It’s been several weeks of work, to pack up and leave our rental home on Maui. We flew directly to Tokyo, and then I taught two separate Relational Healing classes, followed by a week of private sessions. All in all, we are both tired. “Let’s go to Okinawa, and rest for a while”, says Yui. She has all the best ideas, so I wholeheartedly agreed. A few days later I find myself boarding a Boeing 767 bound for Japan’s outlying island. I’m suddenly, and unnervingly, surrounded by huge numbers of children, and their young families. “It’s Golden Week”, my Japanese-born wife informs me, knowingly. “Okinawa will be crowded.”
I’m excited to visit Okinawa, partly because in my youth I studied Shotokan Karate, a martial art that originated on this island. My brother and I spent two years punching and kicking our way to brown belt level, and still joke about it today, in the way brothers do as they bond over shared – and happily distorted – memories.
I grunt uncharitably, as I squeeze myself into a tiny Japanese aircraft seat that makes me feel as though I’m seven feet tall. Then, my eye catches a colorful curtain in front of me, looking like a young child’s bedroom wallpaper. There is something odd about this aircraft, as though it is designed just for kids. I see the flight attendants are all wearing matching kiddie-colored aprons, handing out kiddie-colored pillows for the two-hour flight. A quick consultation with Yui and I’m told.. we are flying on a Pokemon jet!

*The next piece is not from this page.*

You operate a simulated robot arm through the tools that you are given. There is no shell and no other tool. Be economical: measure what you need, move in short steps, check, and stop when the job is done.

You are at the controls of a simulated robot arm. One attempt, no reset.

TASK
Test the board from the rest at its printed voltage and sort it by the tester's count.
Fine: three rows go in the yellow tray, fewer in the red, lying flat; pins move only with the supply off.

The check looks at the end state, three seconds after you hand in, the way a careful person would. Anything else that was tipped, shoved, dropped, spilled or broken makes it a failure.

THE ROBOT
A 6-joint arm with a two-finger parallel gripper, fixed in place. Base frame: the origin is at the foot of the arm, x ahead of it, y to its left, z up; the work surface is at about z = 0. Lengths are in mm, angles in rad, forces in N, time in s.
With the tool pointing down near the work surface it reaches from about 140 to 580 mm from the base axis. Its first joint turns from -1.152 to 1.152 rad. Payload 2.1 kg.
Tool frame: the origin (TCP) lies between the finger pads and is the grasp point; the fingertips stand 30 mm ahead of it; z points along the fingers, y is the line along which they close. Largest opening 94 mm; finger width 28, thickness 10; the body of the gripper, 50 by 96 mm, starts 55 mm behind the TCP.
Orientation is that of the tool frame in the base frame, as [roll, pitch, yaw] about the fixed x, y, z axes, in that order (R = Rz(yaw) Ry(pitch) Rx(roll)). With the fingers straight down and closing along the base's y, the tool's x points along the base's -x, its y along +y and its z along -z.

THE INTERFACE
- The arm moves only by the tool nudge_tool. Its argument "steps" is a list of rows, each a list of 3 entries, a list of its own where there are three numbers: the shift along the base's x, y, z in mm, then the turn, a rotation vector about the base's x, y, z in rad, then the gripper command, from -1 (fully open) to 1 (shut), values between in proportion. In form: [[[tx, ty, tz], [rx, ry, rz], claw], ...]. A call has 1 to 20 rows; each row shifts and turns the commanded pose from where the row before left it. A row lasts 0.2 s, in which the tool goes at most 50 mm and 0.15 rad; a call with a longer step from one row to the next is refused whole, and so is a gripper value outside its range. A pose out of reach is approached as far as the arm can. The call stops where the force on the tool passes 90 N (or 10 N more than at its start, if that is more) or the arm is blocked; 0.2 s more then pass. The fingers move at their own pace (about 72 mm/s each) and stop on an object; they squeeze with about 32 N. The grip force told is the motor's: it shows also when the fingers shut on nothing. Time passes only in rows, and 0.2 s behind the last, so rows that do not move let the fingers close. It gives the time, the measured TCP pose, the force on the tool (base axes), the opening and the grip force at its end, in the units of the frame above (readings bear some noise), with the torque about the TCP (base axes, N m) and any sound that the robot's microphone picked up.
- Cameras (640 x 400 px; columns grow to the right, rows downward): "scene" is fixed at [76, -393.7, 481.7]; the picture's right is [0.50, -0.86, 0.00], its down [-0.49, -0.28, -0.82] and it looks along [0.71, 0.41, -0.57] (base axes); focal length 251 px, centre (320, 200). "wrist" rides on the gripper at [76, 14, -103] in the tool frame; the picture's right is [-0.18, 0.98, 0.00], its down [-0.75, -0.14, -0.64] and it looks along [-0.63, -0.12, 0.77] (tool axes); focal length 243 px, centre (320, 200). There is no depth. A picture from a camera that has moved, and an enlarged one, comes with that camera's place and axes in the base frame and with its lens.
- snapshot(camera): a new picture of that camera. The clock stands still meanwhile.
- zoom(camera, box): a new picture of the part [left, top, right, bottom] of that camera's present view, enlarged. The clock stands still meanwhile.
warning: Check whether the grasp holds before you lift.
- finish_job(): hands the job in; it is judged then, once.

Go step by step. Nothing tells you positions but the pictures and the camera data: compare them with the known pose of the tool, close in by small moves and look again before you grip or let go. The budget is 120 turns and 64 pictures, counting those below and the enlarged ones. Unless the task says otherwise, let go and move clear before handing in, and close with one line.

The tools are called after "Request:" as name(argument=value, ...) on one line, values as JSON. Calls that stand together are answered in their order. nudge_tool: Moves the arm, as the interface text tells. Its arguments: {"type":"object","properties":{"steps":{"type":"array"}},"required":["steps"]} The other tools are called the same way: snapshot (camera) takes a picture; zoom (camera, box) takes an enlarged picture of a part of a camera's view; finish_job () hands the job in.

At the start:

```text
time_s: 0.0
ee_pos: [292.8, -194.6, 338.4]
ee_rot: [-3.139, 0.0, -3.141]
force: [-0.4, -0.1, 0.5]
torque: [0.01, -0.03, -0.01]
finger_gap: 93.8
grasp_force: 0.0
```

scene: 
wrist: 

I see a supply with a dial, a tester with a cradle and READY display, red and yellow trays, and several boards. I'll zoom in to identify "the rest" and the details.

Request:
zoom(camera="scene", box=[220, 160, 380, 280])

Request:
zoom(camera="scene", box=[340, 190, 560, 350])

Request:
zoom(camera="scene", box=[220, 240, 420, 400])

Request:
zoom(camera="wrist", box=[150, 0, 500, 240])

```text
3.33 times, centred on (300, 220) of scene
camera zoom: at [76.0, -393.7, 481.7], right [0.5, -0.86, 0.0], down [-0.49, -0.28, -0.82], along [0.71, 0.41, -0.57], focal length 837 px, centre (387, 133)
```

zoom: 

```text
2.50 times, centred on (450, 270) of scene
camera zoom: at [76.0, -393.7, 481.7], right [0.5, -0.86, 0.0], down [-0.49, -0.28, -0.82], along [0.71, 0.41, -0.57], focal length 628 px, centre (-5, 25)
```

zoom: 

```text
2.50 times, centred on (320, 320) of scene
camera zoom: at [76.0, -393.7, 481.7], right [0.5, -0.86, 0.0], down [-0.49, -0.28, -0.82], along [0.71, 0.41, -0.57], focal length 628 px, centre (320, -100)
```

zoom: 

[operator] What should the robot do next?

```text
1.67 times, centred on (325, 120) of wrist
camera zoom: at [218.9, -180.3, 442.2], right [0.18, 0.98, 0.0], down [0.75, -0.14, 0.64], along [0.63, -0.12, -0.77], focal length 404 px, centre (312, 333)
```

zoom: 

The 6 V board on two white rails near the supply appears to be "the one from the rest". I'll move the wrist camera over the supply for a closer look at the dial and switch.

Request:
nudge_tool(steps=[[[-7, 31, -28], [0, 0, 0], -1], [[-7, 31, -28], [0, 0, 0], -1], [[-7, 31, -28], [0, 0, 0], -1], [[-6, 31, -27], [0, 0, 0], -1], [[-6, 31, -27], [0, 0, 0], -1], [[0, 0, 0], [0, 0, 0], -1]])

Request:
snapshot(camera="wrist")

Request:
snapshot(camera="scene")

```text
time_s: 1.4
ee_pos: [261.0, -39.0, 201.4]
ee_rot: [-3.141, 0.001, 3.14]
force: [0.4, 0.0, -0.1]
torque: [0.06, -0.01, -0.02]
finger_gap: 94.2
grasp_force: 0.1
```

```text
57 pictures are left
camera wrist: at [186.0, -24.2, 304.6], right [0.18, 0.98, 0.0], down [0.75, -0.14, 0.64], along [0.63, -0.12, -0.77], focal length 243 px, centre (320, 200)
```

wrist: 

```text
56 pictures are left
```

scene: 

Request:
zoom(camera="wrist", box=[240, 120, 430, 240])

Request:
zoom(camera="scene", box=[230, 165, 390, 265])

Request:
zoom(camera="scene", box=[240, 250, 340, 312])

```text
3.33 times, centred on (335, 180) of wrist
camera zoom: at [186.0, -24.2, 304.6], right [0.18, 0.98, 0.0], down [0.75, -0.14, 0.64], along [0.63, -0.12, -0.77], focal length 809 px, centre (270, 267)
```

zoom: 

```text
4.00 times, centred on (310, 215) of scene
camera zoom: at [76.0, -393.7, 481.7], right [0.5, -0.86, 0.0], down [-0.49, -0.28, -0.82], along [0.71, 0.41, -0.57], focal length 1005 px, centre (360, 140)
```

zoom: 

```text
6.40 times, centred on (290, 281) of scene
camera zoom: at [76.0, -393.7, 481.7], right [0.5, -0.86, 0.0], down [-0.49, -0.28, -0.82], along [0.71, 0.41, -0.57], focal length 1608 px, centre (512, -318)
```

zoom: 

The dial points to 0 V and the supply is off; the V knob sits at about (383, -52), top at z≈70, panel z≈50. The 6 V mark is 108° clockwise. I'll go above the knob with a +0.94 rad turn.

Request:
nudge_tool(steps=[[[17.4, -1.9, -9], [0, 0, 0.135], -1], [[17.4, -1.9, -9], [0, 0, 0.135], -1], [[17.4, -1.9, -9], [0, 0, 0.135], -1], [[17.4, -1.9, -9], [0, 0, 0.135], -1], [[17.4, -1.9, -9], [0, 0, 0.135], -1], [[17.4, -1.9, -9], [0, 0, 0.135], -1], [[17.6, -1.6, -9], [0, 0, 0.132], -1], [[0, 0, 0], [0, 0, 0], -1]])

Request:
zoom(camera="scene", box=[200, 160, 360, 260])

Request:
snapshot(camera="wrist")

My Western desire to appear adult in situations like this melts away, and I regress to six years old. Not a stretch for me, by the way. I look out onto the tarmac, and there, in perfect synchrony, two runway workers are waving the jet on it’s way. Around me, real six-year olds are smilingly waving back to the men, as the big jet moves away from the terminal.
Ah, Japan. What’s not to love..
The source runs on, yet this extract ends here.